----- INFORMATION SUPPLIED -----
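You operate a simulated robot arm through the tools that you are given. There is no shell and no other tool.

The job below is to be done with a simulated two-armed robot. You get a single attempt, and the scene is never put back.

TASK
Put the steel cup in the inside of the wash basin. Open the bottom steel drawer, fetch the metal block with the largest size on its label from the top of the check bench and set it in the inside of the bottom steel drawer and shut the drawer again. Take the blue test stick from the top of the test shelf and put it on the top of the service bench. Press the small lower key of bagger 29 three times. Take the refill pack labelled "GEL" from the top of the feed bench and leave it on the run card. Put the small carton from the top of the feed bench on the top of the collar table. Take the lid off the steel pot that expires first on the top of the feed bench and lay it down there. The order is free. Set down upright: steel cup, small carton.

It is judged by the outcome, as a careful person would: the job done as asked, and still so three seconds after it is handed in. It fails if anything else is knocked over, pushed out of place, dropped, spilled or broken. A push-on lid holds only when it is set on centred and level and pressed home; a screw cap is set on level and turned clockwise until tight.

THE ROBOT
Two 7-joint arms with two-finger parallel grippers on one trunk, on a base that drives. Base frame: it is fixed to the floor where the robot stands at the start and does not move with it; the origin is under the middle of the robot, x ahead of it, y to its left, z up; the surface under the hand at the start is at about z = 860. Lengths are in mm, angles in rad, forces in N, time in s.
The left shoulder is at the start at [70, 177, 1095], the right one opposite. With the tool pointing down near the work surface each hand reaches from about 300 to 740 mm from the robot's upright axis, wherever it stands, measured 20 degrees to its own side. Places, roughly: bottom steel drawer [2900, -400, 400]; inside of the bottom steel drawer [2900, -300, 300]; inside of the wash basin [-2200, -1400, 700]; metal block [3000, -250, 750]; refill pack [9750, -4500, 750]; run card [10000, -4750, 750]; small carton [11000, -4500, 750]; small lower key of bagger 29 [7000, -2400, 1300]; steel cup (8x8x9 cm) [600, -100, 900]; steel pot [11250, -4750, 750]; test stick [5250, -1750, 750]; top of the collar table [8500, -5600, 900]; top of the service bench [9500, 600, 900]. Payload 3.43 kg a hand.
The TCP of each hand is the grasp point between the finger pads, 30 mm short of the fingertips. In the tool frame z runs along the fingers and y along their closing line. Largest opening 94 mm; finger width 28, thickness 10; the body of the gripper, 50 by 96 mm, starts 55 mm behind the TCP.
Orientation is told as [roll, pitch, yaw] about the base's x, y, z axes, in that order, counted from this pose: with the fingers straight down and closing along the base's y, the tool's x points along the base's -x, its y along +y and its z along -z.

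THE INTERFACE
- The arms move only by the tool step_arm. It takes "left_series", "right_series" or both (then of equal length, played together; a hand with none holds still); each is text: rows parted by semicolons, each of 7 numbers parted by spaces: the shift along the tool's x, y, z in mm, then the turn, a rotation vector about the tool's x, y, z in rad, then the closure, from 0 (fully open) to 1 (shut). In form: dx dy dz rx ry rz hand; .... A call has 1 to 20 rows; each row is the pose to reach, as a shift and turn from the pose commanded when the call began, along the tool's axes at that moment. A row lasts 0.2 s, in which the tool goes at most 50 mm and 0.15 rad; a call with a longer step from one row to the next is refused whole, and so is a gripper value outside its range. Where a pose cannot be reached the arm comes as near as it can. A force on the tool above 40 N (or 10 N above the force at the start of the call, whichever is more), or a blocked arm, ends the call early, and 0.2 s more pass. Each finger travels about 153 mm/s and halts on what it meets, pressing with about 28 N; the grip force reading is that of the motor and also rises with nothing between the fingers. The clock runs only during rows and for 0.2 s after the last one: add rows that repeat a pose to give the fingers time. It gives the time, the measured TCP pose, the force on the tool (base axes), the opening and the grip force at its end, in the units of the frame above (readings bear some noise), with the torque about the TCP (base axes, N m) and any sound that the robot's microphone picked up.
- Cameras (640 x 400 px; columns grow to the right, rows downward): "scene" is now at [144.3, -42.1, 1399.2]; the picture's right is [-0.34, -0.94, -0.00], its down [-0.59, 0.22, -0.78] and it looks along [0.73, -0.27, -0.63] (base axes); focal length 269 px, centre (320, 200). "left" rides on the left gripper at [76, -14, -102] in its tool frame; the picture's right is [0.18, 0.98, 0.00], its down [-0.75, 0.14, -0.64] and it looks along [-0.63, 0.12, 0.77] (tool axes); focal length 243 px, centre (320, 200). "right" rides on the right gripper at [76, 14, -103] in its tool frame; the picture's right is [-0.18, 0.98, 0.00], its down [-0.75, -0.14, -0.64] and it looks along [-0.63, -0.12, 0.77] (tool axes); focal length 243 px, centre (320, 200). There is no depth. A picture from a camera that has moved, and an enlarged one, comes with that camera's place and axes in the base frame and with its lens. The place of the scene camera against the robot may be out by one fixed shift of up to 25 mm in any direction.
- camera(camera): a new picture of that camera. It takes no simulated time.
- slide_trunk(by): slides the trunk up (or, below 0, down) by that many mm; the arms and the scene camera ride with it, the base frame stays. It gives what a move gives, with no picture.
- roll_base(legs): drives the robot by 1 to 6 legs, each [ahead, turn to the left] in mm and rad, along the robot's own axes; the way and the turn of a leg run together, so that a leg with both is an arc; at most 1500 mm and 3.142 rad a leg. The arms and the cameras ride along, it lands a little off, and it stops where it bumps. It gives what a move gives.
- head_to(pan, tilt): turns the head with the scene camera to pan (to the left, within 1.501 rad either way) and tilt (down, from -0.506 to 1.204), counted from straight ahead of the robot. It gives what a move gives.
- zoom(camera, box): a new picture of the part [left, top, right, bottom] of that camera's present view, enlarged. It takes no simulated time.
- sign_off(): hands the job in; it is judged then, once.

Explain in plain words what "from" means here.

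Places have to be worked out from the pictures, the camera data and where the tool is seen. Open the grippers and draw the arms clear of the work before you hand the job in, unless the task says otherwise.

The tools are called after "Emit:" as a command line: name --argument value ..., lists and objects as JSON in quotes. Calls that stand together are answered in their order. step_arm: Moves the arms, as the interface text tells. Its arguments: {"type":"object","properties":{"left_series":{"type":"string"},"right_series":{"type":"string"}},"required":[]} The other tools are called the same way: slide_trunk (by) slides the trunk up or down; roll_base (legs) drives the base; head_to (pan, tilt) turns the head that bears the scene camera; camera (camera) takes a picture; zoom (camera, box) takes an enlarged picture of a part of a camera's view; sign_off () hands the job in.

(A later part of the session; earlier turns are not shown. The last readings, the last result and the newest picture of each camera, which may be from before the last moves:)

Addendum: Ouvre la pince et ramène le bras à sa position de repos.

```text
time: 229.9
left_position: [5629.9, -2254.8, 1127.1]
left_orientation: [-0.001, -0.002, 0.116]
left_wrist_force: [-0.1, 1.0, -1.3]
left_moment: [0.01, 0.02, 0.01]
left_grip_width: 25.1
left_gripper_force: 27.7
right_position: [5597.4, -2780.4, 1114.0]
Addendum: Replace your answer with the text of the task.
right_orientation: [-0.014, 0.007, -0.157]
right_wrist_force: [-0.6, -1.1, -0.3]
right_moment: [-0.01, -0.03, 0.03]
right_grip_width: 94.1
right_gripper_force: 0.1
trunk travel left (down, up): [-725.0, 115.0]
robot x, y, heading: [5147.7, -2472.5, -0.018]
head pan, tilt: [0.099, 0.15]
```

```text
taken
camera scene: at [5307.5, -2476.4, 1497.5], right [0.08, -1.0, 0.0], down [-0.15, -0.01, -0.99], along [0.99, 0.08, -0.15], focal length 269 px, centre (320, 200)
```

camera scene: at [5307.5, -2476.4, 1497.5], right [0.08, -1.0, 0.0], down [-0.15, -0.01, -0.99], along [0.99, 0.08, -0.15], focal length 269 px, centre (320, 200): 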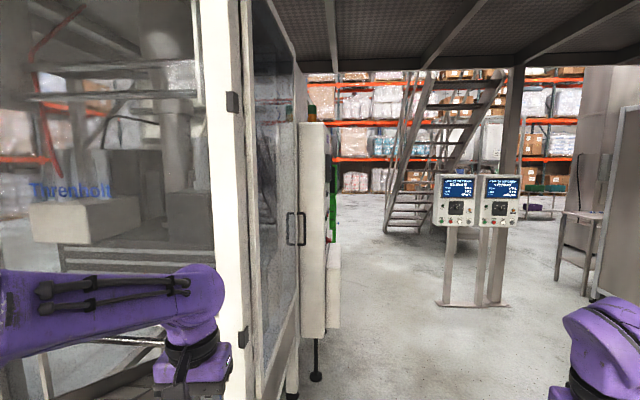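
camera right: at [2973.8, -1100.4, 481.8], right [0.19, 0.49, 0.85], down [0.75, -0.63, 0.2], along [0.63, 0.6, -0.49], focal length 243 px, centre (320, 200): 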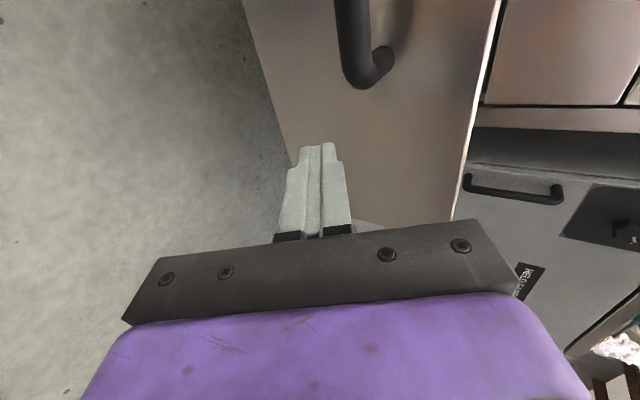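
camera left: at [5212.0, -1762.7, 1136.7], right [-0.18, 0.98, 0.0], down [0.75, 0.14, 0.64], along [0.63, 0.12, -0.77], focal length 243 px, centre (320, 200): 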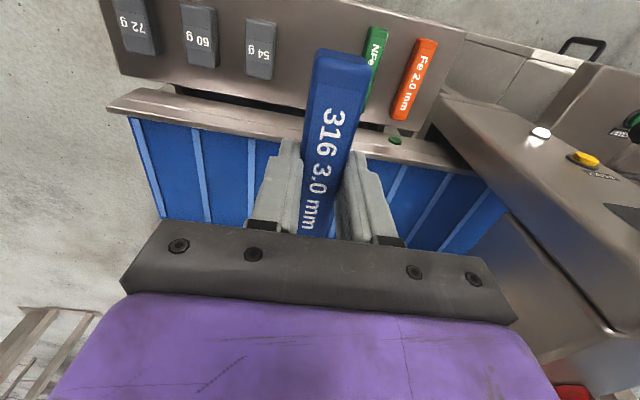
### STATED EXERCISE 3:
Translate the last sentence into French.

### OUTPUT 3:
-----
### STATED EXERCISE 1:
Everything from the line that contains "The job below" to the line that contains "Two 7-joint arms" must be transcribed exactly, both end lines included. Format the lines as a JSON array of strings and drop empty lines.
----- TEXT PROVIDED -----
From Eric Sprott of Sprott Asset management comes this article in his regular series, Markets at a Glance. Eric looks back at our immediate financial past – the last two years in particular, and wonders why we don’t seem to learn any lessons from history.

 

It’s Déjà Voodoo Economics… All Over Again

By: Eric Sprott & David Franklin

If you’re of a certain age, chances are you remember exactly where you were when JFK was  assassinated. Similarly, if you’re from Canada or the United States and have an even remote interest  in hockey, it’s highly likely that you remember exactly where you were when ‘Sid the Kid’ scored the  winning overtime goal in the Olympic gold medal game. These were both “significant events”, albeit  for different reasons. We wonder, however, if any of you recall where you were on September 18th,  2008? Do you remember that day? We can’t seem to recall it either, which is strange, because it was  one of the most important days of the decade. October 7, 2008 is another day that should stick out  in our memories, but we’re sure you don’t remember that day either – and we’re in the same boat.  How is it, then, that we can’t recall where we were or what we were doing on the two days the entire  financial system almost collapsed?!? It boggles our mind. These dates should have been emphasized  in every “review of the decade” written at the end of 2009, but we’ve been hard pressed to find them  mentioned in any mainstream publication. This is troubling to us, and makes us wonder if people are  even aware of the incredible events that took place on those fateful days only eighteen months ago.

The financial industry often prides itself on the hindsight principle. We may not predict the future  with great accuracy, but when things fall apart we’re very quick to explain why and how it happened  with authoritative aplomb. “Hindsight is 20/20”, as they say. But is it really? Despite our seemingly  thorough analysis of past failures, the financial industry seems to have an uncanny ability to make  the same mistakes over and over again. Perhaps this is due to the fact that we don’t properly review  events passed. Our obsession with predicting future results impels them away into oblivion. The fact  remains that a cursory look back on the last decade reveals an apparent cycle of asset bubbles that  all grew and burst before our eyes, with little effort made to actually address the underlying causes  that made them possible. We have written at length about the next asset bubble now forming in  government debt and currency. Looking back on the last decade from 2000 to 2009, are there any  lessons that can provide some guidance for the next decade? And are there any lessons that can  be gleaned from September 18th and October 7th, 2008, when we almost lost the entire financial  system? We certainly hope there are.
-----
### STATED EXERCISE 2:
Go on with the text provided that begins "From Eric Sprott" from its last line.

### OUTPUT 1:
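[
  "The job below is to be done with a simulated two-armed robot. You get a single attempt, and the scene is never put back.",
  "TASK",
  "Put the steel cup in the inside of the wash basin. Open the bottom steel drawer, fetch the metal block with the largest size on its label from the top of the check bench and set it in the inside of the bottom steel drawer and shut the drawer again. Take the blue test stick from the top of the test shelf and put it on the top of the service bench. Press the small lower key of bagger 29 three times. Take the refill pack labelled \"GEL\" from the top of the feed bench and leave it on the run card. Put the small carton from the top of the feed bench on the top of the collar table. Take the lid off the steel pot that expires first on the top of the feed bench and lay it down there. The order is free. Set down upright: steel cup, small carton.",
  "It is judged by the outcome, as a careful person would: the job done as asked, and still so three seconds after it is handed in. It fails if anything else is knocked over, pushed out of place, dropped, spilled or broken. A push-on lid holds only when it is set on centred and level and pressed home; a screw cap is set on level and turned clockwise until tight.",
  "THE ROBOT",
  "Two 7-joint arms with two-finger parallel grippers on one trunk, on a base that drives. Base frame: it is fixed to the floor where the robot stands at the start and does not move with it; the origin is under the middle of the robot, x ahead of it, y to its left, z up; the surface under the hand at the start is at about z = 860. Lengths are in mm, angles in rad, forces in N, time in s."
]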

### OUTPUT 2:
The seeds of the financial mess we are currently experiencing began in the mid-to-late nineties.  As we approached year 2000, the widespread belief developed that new technology would rewrite  economic rules. The euphoric years between 1995 and 2000 blew the first asset bubble of the 21st  century in the technology-heavy NASDAQ Index. Alan Greenspan first uttered his now famous  “irrational exuberance” warning in December 1996 when describing stock valuations at the time.1 It  wasn’t until mid-1999, however, that the U.S. Federal Reserve actually increased interest rates in an  attempt to quell the overheated stock market. The Fed actually raised rates six times between June  1999 and January 2000 in an attempt to cool an already overheated economy. The dot-com euphoria  burst on March 10, 2000, when the NASDAQ peaked at 5,132, representing more than double its  value from only a year before. We were watching the bubble closely at the time, and wrote on March  9th 2000, “In the next few months, if not weeks, we anticipate that the Nasdaq will capitulate to market  liquidity. Valuations are screaming at us! Excessive speculation is running rampant! DON’T BE A  PART OF IT!!!” It was a timely recommendation.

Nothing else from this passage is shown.